§ **WHAT YOU HAVE TO DO**: Copy the provided text in full.

Start of PROVIDED TEXT

/* * @(#)GraphicsDevice.java 1.30 03/12/19 * * Copyright 2004 Sun Microsystems, Inc. All rights reserved. * SUN PROPRIETARY/CONFIDENTIAL. Use is subject to license terms. */ package java.awt; import java.awt.image.ColorModel; /** * The GraphicsDevice class describes the graphics devices * that might be available in a particular graphics environment. These * include screen and printer devices. Note that there can be many screens * and many printers in an instance of {@link GraphicsEnvironment}. Each * graphics device has one or more {@link GraphicsConfiguration} objects * associated with it. These objects specify the different configurations * in which the GraphicsDevice can be used. *

* In a multi-screen environment, the GraphicsConfiguration * objects can be used to render components on multiple screens. The * following code sample demonstrates how to create a JFrame * object for each GraphicsConfiguration on each screen * device in the GraphicsEnvironment: *

 *   GraphicsEnvironment ge = GraphicsEnvironment.

End of PROVIDED TEXT
Start of RAW DATA

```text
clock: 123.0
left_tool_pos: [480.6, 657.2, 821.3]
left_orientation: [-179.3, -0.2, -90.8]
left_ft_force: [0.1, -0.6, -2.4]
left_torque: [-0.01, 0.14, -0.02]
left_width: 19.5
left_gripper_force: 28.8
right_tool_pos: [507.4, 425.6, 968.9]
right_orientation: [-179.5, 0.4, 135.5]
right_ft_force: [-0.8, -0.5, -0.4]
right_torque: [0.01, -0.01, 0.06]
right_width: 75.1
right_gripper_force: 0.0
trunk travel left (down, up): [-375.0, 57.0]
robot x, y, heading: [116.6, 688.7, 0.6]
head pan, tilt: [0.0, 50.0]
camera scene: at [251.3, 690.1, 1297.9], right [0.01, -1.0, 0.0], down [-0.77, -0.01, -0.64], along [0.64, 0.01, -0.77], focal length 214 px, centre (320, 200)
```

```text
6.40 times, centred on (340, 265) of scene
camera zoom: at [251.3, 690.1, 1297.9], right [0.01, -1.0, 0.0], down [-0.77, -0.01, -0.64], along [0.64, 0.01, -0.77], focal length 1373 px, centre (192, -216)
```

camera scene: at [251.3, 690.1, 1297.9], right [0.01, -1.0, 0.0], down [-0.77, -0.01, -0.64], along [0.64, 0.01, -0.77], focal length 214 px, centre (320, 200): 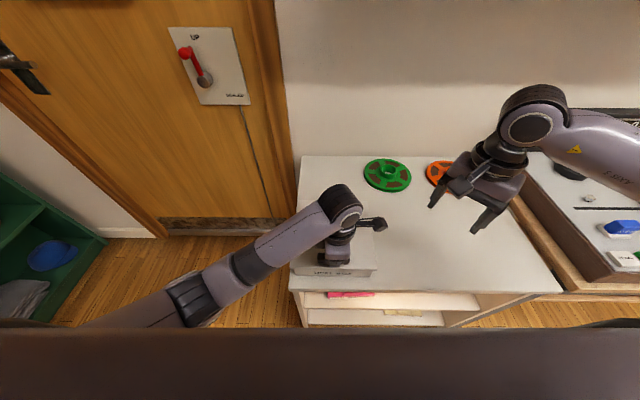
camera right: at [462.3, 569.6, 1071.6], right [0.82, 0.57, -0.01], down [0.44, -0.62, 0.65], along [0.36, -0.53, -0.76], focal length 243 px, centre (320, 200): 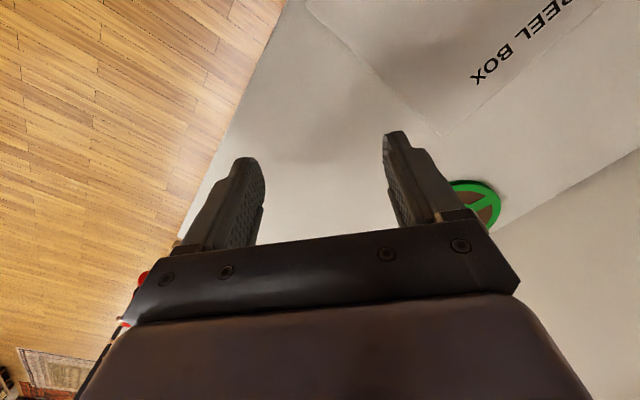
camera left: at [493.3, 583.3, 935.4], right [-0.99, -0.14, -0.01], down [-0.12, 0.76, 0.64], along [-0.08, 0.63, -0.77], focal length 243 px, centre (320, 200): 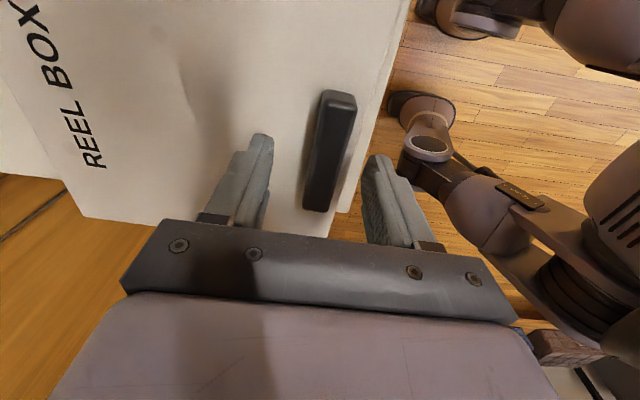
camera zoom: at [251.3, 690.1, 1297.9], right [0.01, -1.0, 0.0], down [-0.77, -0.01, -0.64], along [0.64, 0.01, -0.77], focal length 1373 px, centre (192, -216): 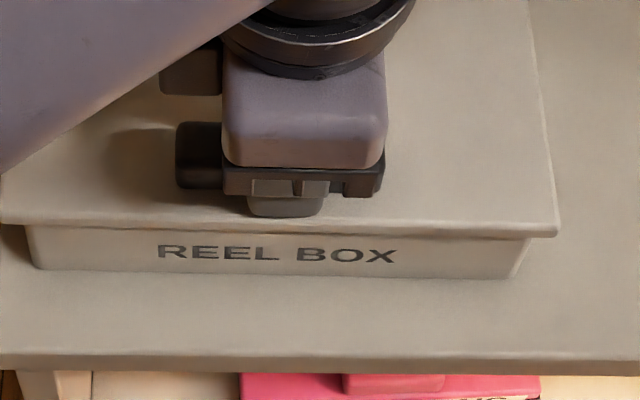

End of RAW DATA
Start of RAW DATA

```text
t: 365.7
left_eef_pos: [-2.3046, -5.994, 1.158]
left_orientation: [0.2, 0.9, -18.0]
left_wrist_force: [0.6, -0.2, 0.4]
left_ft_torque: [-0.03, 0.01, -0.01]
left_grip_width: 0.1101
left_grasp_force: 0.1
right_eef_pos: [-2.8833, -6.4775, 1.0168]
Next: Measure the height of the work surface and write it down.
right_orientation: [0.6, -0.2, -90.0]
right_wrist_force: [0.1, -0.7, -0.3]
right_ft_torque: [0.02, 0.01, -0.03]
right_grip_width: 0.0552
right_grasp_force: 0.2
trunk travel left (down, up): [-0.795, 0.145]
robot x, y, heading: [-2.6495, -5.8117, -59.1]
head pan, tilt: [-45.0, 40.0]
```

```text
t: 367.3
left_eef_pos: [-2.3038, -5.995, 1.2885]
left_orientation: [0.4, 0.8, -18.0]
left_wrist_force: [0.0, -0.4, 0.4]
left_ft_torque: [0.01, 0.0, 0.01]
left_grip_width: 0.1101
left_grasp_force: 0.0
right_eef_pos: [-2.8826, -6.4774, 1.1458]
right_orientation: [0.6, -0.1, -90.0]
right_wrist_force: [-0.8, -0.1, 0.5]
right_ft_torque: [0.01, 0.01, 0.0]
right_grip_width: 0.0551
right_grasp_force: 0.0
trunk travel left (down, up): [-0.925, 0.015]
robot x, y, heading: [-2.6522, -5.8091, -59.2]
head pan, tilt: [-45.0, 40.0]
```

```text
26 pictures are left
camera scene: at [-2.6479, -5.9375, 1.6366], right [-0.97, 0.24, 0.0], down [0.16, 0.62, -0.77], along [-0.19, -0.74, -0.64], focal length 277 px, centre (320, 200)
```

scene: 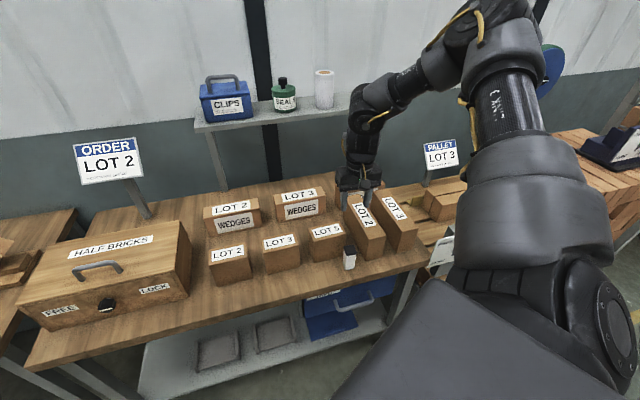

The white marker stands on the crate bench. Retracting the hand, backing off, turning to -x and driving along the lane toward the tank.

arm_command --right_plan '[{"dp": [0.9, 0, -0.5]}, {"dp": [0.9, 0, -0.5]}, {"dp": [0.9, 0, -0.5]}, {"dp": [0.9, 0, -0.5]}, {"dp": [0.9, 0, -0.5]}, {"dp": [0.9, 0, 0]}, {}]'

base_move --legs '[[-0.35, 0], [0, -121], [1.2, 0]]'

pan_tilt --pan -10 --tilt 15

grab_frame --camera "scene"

End of RAW DATA
Start of RAW DATA

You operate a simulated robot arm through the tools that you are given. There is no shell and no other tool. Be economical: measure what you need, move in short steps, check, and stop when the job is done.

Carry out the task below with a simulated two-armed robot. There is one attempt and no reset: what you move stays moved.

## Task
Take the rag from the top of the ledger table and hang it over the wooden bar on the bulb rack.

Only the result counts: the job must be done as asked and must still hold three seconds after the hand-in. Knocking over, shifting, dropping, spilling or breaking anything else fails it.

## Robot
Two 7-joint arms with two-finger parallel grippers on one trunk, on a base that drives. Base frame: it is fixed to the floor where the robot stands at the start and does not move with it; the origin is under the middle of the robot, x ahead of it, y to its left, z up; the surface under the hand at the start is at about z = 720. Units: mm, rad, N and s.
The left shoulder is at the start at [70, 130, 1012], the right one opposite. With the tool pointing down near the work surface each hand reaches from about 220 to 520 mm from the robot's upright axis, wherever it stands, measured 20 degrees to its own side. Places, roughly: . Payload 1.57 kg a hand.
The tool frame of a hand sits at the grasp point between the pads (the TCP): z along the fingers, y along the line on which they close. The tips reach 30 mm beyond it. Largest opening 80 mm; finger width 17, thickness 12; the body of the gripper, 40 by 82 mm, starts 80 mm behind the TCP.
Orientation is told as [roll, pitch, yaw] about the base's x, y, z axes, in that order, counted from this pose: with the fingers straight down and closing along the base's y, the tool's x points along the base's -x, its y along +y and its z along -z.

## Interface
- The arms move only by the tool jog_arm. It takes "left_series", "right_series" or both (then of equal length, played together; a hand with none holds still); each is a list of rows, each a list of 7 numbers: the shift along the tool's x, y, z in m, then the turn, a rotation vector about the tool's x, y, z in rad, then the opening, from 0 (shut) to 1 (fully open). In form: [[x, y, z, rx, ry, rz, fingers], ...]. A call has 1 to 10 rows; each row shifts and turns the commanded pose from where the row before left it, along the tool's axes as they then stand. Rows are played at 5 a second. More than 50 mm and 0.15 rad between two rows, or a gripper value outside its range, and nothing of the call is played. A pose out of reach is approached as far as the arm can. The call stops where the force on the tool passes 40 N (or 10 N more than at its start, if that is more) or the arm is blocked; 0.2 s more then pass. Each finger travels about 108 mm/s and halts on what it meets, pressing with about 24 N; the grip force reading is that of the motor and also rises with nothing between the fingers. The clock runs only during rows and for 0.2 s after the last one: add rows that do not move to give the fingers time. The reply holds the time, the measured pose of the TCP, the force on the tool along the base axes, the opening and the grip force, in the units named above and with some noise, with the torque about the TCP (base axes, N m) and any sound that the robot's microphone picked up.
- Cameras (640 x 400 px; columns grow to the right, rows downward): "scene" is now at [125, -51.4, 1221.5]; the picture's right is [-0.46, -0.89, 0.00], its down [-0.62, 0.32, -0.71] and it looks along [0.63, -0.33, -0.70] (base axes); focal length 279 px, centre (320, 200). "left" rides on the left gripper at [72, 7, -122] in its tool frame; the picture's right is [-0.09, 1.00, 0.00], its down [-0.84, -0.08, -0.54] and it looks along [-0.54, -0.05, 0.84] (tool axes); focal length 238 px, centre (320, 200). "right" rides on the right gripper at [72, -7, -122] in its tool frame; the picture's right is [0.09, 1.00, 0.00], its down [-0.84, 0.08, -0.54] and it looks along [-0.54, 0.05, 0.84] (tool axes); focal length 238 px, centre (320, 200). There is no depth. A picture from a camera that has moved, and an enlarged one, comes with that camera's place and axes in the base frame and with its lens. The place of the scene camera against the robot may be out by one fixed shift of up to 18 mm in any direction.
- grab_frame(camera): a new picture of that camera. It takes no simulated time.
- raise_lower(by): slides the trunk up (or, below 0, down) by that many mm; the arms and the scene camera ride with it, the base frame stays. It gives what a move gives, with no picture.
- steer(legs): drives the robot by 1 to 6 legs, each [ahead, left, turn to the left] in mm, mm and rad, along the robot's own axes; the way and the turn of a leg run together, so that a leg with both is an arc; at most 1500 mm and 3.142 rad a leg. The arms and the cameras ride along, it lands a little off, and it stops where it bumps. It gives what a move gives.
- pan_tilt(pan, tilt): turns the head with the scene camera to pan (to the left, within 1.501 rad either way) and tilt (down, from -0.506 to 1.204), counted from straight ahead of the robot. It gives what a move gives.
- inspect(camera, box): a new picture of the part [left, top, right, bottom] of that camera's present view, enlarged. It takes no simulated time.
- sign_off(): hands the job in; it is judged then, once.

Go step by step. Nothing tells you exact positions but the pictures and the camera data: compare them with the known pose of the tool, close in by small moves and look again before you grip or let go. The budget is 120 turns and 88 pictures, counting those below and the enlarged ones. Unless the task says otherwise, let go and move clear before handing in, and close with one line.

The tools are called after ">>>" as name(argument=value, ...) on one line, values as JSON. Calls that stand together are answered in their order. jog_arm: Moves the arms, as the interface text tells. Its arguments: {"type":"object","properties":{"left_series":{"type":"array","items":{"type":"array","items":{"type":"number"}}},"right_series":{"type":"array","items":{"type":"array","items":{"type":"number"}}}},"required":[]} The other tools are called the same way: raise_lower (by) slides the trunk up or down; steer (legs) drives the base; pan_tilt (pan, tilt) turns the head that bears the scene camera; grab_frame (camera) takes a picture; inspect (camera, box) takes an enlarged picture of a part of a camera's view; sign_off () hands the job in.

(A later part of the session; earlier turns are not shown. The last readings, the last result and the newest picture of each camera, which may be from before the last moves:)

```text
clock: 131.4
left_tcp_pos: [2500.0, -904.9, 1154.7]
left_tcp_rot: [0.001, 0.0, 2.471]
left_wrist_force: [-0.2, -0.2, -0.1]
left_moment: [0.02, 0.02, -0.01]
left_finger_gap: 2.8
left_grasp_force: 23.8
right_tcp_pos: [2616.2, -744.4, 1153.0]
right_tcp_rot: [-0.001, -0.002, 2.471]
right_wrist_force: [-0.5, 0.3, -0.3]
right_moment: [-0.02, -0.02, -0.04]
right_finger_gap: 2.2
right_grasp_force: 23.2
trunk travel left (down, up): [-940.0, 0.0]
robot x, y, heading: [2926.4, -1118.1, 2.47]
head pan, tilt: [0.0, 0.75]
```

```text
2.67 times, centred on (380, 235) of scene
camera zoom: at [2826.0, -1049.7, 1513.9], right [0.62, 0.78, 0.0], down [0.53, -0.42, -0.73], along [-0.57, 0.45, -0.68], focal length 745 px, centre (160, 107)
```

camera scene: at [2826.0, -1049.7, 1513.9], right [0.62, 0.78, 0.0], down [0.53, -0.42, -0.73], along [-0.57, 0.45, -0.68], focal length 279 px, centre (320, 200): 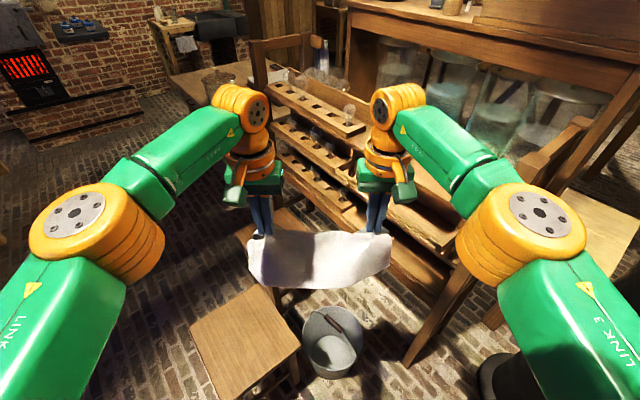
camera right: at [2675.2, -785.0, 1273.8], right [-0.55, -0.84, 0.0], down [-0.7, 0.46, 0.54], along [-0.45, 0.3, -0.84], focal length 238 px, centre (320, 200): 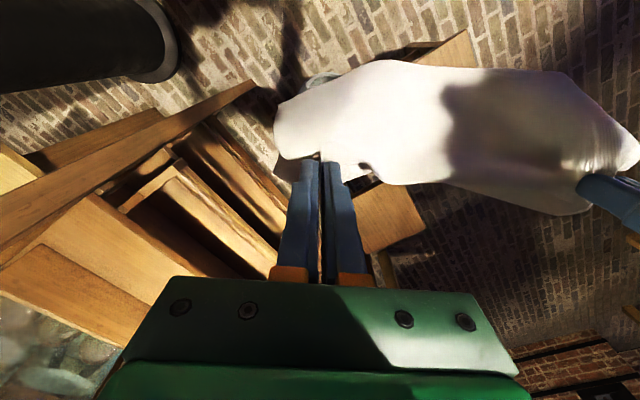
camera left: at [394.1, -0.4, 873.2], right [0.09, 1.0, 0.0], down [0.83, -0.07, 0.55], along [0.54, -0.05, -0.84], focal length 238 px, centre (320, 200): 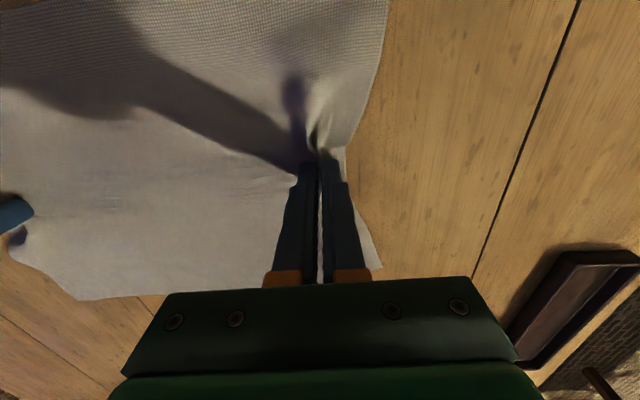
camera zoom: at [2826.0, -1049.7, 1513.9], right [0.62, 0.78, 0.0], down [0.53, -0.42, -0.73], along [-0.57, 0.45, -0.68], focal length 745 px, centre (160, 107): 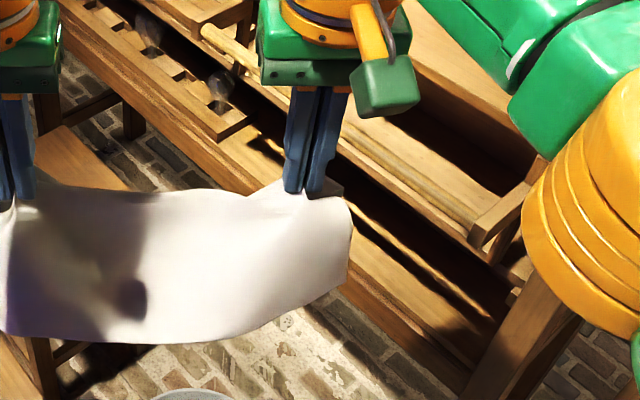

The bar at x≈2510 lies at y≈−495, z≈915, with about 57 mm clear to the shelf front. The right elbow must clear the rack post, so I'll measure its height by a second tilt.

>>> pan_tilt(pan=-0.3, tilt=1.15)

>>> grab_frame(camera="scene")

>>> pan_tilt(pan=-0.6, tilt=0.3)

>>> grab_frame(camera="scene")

End of RAW DATA

§ **RESPONSE FOR THIS EXERCISE**:
/* * @(#)GraphicsDevice.java 1.30 03/12/19 * * Copyright 2004 Sun Microsystems, Inc. All rights reserved. * SUN PROPRIETARY/CONFIDENTIAL. Use is subject to license terms. */ package java.awt; import java.awt.image.ColorModel; /** * The GraphicsDevice class describes the graphics devices * that might be available in a particular graphics environment. These * include screen and printer devices. Note that there can be many screens * and many printers in an instance of {@link GraphicsEnvironment}. Each * graphics device has one or more {@link GraphicsConfiguration} objects * associated with it. These objects specify the different configurations * in which the GraphicsDevice can be used. *

* In a multi-screen environment, the GraphicsConfiguration * objects can be used to render components on multiple screens. The * following code sample demonstrates how to create a JFrame * object for each GraphicsConfiguration on each screen * device in the GraphicsEnvironment: *

 *   GraphicsEnvironment ge = GraphicsEnvironment.